- _Stated goal_
The records are to be restated in their entirety, word for word.

- _Exercise materials_
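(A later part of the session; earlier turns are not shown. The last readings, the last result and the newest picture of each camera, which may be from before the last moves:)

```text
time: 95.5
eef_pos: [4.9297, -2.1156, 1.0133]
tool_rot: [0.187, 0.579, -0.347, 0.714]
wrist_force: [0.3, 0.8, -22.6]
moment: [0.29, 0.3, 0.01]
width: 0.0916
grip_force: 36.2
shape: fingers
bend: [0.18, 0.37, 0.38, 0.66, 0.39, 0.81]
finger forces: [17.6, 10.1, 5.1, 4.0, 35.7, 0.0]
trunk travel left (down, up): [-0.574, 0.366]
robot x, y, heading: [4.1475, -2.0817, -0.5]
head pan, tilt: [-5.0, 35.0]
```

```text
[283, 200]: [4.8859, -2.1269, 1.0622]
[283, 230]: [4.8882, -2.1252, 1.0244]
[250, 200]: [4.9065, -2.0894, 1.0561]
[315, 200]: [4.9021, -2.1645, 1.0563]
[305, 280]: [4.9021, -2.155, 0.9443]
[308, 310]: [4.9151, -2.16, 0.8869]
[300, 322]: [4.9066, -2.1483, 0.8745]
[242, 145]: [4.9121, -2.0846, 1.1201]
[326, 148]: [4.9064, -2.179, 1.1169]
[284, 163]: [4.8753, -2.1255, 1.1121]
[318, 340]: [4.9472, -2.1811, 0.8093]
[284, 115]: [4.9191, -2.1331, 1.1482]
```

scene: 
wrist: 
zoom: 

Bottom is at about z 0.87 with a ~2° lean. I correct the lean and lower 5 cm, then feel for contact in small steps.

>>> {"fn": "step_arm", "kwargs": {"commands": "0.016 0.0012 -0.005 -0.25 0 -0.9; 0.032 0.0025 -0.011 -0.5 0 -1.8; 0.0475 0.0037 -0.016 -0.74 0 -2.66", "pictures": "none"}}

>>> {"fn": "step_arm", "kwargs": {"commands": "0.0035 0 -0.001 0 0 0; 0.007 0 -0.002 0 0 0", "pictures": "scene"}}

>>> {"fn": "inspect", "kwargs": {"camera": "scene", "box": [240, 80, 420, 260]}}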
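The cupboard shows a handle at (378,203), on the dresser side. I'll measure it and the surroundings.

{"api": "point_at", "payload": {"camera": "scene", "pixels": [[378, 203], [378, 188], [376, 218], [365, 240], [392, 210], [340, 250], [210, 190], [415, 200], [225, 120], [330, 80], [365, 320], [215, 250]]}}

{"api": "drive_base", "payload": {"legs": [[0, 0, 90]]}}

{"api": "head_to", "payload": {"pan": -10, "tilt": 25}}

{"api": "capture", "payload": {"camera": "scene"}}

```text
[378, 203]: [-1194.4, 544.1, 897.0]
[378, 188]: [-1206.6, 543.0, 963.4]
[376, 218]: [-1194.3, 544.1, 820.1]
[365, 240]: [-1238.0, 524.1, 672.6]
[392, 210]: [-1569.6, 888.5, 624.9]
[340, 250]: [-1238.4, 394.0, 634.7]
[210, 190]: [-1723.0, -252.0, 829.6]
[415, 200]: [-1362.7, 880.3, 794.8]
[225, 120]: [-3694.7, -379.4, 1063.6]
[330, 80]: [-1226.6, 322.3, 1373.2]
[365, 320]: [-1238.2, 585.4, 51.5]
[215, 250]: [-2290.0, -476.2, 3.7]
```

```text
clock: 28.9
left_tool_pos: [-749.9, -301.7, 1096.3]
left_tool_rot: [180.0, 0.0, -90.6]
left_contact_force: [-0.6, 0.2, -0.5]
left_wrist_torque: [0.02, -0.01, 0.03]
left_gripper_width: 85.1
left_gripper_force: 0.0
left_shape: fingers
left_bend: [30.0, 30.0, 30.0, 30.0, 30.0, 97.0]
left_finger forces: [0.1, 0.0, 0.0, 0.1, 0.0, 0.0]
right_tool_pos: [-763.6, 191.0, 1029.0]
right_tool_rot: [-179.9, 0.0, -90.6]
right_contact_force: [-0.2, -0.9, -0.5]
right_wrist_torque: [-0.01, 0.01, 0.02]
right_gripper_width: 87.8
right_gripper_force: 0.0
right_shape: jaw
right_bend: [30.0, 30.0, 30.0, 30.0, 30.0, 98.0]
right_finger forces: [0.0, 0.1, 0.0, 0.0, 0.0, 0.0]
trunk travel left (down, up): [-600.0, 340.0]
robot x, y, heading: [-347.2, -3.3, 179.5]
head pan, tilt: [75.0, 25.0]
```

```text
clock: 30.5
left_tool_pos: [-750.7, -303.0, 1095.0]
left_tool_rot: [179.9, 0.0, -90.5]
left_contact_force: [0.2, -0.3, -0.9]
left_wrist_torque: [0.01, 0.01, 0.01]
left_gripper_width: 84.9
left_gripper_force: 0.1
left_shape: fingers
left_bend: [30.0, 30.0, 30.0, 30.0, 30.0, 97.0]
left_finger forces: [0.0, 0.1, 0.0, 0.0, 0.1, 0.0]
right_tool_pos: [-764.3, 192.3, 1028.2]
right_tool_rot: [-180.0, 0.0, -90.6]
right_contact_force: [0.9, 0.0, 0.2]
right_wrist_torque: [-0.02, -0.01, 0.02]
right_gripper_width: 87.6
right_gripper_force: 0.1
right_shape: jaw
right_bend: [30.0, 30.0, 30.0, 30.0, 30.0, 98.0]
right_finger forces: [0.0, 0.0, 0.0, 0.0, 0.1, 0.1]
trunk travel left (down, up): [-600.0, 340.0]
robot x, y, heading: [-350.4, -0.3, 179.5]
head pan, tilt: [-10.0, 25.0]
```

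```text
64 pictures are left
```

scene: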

- _Output below_
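(A later part of the session; earlier turns are not shown. The last readings, the last result and the newest picture of each camera, which may be from before the last moves:)

```text
time: 95.5
eef_pos: [4.9297, -2.1156, 1.0133]
tool_rot: [0.187, 0.579, -0.347, 0.714]
wrist_force: [0.3, 0.8, -22.6]
moment: [0.29, 0.3, 0.01]
width: 0.0916
grip_force: 36.2
shape: fingers
bend: [0.18, 0.37, 0.38, 0.66, 0.39, 0.81]
finger forces: [17.6, 10.1, 5.1, 4.0, 35.7, 0.0]
trunk travel left (down, up): [-0.574, 0.366]
robot x, y, heading: [4.1475, -2.0817, -0.5]
head pan, tilt: [-5.0, 35.0]
```

```text
[283, 200]: [4.8859, -2.1269, 1.0622]
[283, 230]: [4.8882, -2.1252, 1.0244]
[250, 200]: [4.9065, -2.0894, 1.0561]
[315, 200]: [4.9021, -2.1645, 1.0563]
[305, 280]: [4.9021, -2.155, 0.9443]
[308, 310]: [4.9151, -2.16, 0.8869]
[300, 322]: [4.9066, -2.1483, 0.8745]
[242, 145]: [4.9121, -2.0846, 1.1201]
[326, 148]: [4.9064, -2.179, 1.1169]
[284, 163]: [4.8753, -2.1255, 1.1121]
[318, 340]: [4.9472, -2.1811, 0.8093]
[284, 115]: [4.9191, -2.1331, 1.1482]
```

scene: 
wrist: 
zoom: 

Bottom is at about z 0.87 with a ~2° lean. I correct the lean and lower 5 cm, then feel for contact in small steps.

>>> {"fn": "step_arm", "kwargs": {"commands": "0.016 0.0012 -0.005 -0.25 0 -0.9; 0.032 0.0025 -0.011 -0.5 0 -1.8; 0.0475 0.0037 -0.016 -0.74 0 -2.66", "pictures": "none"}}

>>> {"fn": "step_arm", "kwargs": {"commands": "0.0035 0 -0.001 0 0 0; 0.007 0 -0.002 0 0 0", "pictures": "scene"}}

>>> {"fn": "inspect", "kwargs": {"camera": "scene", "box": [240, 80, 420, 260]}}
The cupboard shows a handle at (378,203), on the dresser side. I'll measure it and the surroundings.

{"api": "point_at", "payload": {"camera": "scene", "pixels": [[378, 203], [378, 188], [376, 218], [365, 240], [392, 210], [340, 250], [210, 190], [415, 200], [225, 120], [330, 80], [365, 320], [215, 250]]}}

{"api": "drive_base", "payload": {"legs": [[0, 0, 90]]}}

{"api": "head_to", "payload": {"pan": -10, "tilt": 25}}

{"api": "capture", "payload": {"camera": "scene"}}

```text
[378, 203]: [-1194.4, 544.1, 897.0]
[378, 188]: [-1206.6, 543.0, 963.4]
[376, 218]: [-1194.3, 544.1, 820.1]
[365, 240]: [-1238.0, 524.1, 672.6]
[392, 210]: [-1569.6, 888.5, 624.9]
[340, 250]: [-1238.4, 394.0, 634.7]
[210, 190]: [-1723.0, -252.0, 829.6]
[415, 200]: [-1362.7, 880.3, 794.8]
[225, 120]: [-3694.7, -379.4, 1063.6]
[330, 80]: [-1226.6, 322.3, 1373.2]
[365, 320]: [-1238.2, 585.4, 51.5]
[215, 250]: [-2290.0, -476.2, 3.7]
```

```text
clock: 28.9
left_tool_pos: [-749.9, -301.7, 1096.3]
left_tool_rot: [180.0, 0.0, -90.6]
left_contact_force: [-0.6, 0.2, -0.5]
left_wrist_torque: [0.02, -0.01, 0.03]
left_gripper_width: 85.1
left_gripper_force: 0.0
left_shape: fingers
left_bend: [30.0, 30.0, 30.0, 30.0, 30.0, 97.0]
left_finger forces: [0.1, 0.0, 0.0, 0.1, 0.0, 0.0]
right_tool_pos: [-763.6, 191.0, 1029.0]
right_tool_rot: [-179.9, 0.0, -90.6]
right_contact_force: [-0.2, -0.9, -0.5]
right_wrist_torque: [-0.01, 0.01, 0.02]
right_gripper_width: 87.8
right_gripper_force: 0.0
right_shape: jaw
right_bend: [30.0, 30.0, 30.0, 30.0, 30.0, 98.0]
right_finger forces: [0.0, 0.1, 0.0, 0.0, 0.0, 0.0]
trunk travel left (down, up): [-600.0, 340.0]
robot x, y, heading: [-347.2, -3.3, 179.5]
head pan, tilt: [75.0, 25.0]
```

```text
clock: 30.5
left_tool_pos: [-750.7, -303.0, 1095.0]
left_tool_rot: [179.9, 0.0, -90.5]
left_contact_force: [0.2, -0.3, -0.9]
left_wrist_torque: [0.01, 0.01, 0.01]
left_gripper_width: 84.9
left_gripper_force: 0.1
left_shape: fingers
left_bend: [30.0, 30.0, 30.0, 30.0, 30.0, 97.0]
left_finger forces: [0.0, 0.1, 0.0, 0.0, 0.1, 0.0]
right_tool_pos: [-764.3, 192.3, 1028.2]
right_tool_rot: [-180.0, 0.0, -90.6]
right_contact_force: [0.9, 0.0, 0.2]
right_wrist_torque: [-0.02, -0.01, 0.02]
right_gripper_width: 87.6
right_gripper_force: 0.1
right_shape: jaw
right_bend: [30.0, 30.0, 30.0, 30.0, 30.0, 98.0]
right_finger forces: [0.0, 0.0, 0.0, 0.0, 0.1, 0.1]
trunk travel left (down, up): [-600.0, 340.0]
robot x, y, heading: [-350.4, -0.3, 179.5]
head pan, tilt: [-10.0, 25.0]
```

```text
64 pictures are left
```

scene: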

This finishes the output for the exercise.